That’s what Ralph Kinney Bennett says. For the good ones, at least:
It’s precisely because good journalism is hard that I love bloggers.
They are always ready to pounce. Whether you’re CBS News or the Daily Bugle, they will not let you get by on the cheap. They teach you by their native wisdom. They teach you by their ignorance.
They can be immensely unfair and incredibly stupid. They open up new vistas for you and force you to consider sometimes cockeyed perspectives that end up giving you more perspective.
They bring the world to a screen right in front of your eyes — in all its uncouth, elegant, raw, funny, revolting, thoughtful, partisan, passionate, tedious, upsetting, amazing, predictable, biased, sordid, elemental, ethereal, exhaustive, cynical, hopeful, delightful, excruciating variety.
And they are providing a venue for some thoughtful, fresh, clever writers who otherwise might have taken a while to find their way into print.
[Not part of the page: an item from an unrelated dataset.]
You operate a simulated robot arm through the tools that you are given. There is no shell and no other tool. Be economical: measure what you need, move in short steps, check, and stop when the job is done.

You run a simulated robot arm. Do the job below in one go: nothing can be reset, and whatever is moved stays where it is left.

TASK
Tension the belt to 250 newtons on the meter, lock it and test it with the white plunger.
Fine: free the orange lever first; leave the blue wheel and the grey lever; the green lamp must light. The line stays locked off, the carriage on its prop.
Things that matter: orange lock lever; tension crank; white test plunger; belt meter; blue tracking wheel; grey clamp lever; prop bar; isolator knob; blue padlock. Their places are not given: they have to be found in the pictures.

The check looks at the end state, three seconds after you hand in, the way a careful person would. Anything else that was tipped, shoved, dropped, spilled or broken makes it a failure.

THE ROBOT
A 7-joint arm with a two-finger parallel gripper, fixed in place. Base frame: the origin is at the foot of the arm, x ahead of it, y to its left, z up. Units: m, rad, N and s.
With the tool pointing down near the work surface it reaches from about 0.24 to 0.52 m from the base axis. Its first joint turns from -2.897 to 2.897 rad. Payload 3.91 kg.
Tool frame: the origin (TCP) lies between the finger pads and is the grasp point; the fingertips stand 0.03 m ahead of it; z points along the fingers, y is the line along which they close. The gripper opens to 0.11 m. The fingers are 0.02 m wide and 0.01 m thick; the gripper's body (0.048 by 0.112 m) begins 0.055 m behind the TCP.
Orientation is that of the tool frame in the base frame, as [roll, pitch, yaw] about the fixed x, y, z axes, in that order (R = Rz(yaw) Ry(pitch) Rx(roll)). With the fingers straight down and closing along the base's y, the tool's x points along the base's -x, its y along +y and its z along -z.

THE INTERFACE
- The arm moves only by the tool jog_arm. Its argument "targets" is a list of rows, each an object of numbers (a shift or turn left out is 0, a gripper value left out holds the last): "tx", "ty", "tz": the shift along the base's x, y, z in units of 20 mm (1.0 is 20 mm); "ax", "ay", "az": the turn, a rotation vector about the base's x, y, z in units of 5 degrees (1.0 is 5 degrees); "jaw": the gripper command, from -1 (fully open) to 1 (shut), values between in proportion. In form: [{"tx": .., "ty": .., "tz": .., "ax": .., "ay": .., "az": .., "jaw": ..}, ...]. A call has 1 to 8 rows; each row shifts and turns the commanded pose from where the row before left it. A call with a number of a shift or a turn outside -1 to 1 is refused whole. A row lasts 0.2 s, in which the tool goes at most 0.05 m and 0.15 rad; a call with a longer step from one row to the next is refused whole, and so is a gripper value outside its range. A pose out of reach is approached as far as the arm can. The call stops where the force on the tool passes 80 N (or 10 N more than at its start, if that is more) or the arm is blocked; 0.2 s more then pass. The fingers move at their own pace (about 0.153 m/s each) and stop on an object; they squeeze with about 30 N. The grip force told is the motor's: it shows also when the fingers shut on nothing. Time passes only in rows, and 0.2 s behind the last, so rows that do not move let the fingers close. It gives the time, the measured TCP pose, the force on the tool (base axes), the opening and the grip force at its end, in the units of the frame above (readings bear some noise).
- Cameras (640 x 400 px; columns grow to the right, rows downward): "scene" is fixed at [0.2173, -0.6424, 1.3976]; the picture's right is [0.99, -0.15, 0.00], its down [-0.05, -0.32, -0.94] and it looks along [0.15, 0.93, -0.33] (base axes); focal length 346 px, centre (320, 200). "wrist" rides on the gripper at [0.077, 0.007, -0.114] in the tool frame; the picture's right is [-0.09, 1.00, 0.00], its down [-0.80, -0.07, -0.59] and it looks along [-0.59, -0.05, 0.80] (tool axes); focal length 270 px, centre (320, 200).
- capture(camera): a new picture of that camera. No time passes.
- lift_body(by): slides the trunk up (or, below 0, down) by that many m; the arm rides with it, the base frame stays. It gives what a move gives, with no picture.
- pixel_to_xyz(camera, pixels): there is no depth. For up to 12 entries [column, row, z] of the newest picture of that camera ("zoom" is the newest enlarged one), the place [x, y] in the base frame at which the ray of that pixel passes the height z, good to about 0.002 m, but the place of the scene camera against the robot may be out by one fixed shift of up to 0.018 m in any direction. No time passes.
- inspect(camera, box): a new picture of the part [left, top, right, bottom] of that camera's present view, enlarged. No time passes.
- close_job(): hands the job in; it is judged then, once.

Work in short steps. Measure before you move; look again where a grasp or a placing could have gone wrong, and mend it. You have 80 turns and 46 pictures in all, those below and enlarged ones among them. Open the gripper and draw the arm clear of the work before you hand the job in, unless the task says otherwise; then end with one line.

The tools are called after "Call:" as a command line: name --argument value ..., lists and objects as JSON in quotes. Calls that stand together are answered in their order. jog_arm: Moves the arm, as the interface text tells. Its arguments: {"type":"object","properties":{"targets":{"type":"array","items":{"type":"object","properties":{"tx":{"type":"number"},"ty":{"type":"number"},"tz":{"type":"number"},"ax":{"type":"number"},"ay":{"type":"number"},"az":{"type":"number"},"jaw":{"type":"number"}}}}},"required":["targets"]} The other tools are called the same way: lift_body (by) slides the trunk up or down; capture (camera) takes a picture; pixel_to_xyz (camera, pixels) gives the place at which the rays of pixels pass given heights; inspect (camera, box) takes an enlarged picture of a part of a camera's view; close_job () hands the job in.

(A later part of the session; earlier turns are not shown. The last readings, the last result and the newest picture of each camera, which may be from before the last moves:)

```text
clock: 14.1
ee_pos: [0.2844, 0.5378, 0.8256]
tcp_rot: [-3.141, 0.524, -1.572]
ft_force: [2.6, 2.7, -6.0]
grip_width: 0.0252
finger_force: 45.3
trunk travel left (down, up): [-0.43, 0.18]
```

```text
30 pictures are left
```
Pompous journalists are disdainful of blogs because they feel threatened by them. They are like members of the Raccoon Lodge and the bloggers just barreled into the ritual room and tore open the curtains and they all look slightly ridiculous in their epaulets and tin pot hats and braided swallowtail coats.
Also, this:
The unmasking of “the li’l Injun that could” set me to thinking. Can you imagine what a job freewheeling bloggers would have done on Adolf Hitler as he was on his “way up?”
Or (not that I’m making any comparisons here) Bill Clinton?